The Wait option to Stop Thrust allows you to plant your longer-reach weapon on the ground and thrust into an oncoming foe. But you can't move around and do it - you're going to end up being stationary.
You'll need to wait for your opponent to come to you, but that makes your effective effectively area denial if they refuse to take the risk of coming within your reach. Not great if you need to be aggressive or your opponent can wait you out, but excellent if your goal is to stall for time!
The other option, really, is to fight from behind friends - the true advantage of a 2-hex reach weapon is that you can attack over the heads of your 1-hex reach friends, forcing anyone who closes with them to suffer two attacks.
Threaten many, attack few. A long reach weapon will let you threaten a broad swath of hexes on a battlemap, with or without a Step. So you can effectively create an "area of attack" in front of you, where everyone has to worry that they could be your target. This limits their options - if you're wielding a Reach 2 weapon, you can potentially attack anything within 3 yards of you with a Step and 4+ with Committed Attack, Move & Attack, or All-Out Attack (either through stepping, or using Long). Opponents need to keep you under threat (to make CA and AOA risky) and avoid putting you in their side or back arc.

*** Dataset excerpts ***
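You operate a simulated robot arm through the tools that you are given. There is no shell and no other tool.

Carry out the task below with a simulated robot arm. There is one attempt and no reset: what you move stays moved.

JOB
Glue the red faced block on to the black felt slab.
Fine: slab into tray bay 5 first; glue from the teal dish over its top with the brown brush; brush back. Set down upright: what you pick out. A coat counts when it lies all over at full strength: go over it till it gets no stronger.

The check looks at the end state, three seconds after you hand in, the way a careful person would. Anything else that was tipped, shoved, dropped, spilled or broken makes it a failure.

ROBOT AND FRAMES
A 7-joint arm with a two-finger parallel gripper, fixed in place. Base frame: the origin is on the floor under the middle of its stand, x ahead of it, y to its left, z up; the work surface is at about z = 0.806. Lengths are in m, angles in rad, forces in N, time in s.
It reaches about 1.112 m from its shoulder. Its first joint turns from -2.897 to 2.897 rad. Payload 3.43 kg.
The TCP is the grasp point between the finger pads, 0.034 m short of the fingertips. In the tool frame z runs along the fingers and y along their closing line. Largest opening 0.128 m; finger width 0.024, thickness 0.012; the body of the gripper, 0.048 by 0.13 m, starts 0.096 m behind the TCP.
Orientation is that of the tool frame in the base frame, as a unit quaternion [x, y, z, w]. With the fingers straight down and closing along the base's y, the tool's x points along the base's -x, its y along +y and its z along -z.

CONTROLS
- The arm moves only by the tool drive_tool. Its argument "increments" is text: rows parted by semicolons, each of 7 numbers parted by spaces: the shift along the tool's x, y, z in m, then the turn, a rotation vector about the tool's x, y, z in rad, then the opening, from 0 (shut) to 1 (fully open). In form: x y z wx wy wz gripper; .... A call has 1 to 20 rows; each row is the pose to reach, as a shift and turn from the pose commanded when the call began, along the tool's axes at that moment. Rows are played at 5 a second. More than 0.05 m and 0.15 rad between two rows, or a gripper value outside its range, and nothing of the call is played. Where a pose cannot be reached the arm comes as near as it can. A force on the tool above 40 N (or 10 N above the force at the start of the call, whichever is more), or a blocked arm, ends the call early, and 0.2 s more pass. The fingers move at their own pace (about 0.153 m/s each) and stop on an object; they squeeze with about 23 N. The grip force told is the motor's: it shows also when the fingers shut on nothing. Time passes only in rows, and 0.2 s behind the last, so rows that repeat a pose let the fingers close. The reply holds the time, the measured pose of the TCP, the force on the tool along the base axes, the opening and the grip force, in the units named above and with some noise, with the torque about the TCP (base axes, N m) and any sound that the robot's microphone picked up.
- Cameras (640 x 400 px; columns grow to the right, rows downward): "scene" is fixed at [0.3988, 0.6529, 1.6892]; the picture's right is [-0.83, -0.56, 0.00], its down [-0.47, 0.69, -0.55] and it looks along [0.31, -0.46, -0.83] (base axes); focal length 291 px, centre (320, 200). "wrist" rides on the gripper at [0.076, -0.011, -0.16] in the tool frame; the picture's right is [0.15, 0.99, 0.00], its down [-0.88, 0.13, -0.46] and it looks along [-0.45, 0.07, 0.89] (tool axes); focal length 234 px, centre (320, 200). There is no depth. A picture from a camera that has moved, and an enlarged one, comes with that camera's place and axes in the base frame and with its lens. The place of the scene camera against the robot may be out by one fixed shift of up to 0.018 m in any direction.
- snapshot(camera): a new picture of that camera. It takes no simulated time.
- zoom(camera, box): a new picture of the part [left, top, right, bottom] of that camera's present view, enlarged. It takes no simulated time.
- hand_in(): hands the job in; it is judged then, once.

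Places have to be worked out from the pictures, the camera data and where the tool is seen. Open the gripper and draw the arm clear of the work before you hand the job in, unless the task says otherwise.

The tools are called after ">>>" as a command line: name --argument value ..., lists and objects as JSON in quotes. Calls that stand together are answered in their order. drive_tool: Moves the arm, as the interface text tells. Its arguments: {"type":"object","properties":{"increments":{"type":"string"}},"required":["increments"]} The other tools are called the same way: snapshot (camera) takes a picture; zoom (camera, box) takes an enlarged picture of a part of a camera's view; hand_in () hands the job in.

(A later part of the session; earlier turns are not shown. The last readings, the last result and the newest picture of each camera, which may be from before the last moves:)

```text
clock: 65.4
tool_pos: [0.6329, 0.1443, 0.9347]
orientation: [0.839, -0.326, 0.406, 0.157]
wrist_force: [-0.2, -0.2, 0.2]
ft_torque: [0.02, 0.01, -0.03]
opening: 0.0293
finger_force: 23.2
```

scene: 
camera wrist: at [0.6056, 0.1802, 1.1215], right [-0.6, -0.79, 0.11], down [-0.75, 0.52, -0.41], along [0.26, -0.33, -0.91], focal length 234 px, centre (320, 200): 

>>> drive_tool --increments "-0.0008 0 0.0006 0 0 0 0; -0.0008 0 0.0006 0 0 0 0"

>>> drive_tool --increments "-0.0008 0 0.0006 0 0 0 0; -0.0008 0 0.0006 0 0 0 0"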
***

Done properly, you can effectively limit the aggressiveness of enemies, cherry pick vulnerable foes, and force them to adjust their battle plans to keep you under threat. You're a wide-area problem.
Corrollary: A flexible reach is better than an adjustable reach. In other words, Reach 1,2 beats 1,2*. The problem with a * Reach weapon is that you have to adjust your weapon ta specific reach.
So yes, a $900 thrusting greatsword (1.2 for swing, 2 for thrust) is a much better "spear" than a $40 spear (1,2* when used with two hands) is. Not really surprising the more expensive and versatile weapon is the better weapon, is it? If you're using a weapon with a * reach, you need to invest in Reach Mastery as soon as possible so you can re-grip it at any length as a free action. Otherwise, expect to waste time re-gripping to a shorter reach once your opponent closes, and then you'll have to stay there.